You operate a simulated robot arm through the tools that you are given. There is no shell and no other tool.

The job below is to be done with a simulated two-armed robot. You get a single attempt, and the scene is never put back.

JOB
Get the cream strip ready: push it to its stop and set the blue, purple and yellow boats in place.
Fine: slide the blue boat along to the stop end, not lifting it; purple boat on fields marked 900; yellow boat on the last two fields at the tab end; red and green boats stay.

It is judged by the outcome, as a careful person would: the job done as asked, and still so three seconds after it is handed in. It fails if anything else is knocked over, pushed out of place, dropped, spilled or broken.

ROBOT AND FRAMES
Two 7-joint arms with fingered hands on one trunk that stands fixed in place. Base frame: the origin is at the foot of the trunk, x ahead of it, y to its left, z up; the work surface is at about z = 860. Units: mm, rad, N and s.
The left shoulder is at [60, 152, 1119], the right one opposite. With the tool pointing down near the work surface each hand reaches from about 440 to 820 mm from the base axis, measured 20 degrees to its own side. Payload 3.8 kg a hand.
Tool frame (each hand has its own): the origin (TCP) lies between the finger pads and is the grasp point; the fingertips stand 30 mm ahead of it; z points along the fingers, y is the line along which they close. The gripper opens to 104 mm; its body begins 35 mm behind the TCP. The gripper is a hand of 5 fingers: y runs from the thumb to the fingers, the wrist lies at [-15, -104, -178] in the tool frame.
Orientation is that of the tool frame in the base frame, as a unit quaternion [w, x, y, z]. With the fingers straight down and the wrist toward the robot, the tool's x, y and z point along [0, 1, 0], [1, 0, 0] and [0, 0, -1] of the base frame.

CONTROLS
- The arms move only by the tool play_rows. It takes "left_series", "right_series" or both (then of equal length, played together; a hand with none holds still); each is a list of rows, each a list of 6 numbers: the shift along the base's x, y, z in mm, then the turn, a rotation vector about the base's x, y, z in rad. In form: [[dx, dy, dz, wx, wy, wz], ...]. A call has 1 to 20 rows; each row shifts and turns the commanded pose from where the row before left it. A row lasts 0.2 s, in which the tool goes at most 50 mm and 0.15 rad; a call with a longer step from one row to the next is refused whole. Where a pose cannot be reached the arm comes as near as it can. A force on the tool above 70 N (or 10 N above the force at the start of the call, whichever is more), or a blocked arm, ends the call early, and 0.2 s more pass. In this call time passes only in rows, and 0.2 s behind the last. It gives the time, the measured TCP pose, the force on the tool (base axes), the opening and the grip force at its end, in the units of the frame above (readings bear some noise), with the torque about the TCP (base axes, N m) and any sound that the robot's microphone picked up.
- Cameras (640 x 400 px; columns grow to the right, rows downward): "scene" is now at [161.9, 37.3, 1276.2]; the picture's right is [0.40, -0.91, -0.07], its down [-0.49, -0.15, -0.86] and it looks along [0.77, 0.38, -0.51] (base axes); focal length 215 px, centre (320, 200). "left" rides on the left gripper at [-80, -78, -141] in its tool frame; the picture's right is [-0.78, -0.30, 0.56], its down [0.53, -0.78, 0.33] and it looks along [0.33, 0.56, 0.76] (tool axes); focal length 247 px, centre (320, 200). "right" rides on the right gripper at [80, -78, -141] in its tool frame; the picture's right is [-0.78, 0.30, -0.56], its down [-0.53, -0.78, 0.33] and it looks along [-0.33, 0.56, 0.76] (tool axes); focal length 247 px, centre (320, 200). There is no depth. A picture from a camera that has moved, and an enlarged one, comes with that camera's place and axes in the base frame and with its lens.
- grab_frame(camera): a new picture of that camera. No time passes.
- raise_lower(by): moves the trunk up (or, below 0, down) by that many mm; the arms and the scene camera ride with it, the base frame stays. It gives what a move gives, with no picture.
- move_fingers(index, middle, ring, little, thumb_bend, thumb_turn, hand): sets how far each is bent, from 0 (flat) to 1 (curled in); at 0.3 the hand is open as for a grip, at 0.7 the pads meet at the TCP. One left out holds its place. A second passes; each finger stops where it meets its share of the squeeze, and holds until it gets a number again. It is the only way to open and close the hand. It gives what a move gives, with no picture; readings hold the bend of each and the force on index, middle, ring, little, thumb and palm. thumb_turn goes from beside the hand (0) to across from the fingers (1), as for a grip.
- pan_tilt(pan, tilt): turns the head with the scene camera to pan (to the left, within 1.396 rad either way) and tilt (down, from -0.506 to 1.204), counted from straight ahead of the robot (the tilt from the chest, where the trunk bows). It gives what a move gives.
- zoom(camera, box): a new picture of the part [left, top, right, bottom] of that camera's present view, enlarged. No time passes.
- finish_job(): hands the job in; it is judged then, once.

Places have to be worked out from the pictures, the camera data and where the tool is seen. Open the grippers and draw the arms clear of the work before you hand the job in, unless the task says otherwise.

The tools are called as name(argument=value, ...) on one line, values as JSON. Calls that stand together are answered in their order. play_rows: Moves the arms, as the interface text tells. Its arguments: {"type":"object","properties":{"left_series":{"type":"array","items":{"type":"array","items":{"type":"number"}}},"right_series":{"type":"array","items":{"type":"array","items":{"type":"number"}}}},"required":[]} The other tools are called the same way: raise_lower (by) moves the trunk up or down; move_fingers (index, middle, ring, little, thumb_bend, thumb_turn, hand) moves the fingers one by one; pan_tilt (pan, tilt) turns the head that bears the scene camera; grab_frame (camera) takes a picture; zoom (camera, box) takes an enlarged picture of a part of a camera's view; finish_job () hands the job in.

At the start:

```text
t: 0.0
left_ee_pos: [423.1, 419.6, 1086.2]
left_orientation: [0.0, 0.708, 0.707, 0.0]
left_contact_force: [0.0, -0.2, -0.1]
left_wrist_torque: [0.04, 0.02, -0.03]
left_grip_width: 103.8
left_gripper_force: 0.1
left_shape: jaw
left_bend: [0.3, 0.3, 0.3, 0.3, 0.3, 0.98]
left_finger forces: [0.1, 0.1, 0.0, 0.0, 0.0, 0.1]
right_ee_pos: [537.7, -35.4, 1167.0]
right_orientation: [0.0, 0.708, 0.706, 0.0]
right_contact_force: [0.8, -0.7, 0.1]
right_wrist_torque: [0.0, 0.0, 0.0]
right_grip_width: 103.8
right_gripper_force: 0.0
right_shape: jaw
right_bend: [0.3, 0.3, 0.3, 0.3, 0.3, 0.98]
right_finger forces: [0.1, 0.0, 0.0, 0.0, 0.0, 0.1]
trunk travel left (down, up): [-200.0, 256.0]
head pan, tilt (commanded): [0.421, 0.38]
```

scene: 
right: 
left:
◆ ◆ ◆
## Goal:
Print only the lines from the top of the data above down to the line holding "Tool frame (each", inclusive.

## Task response:
You operate a simulated robot arm through the tools that you are given. There is no shell and no other tool.

The job below is to be done with a simulated two-armed robot. You get a single attempt, and the scene is never put back.

JOB
Get the cream strip ready: push it to its stop and set the blue, purple and yellow boats in place.
Fine: slide the blue boat along to the stop end, not lifting it; purple boat on fields marked 900; yellow boat on the last two fields at the tab end; red and green boats stay.

It is judged by the outcome, as a careful person would: the job done as asked, and still so three seconds after it is handed in. It fails if anything else is knocked over, pushed out of place, dropped, spilled or broken.

ROBOT AND FRAMES
Two 7-joint arms with fingered hands on one trunk that stands fixed in place. Base frame: the origin is at the foot of the trunk, x ahead of it, y to its left, z up; the work surface is at about z = 860. Units: mm, rad, N and s.
The left shoulder is at [60, 152, 1119], the right one opposite. With the tool pointing down near the work surface each hand reaches from about 440 to 820 mm from the base axis, measured 20 degrees to its own side. Payload 3.8 kg a hand.
Tool frame (each hand has its own): the origin (TCP) lies between the finger pads and is the grasp point; the fingertips stand 30 mm ahead of it; z points along the fingers, y is the line along which they close. The gripper opens to 104 mm; its body begins 35 mm behind the TCP. The gripper is a hand of 5 fingers: y runs from the thumb to the fingers, the wrist lies at [-15, -104, -178] in the tool frame.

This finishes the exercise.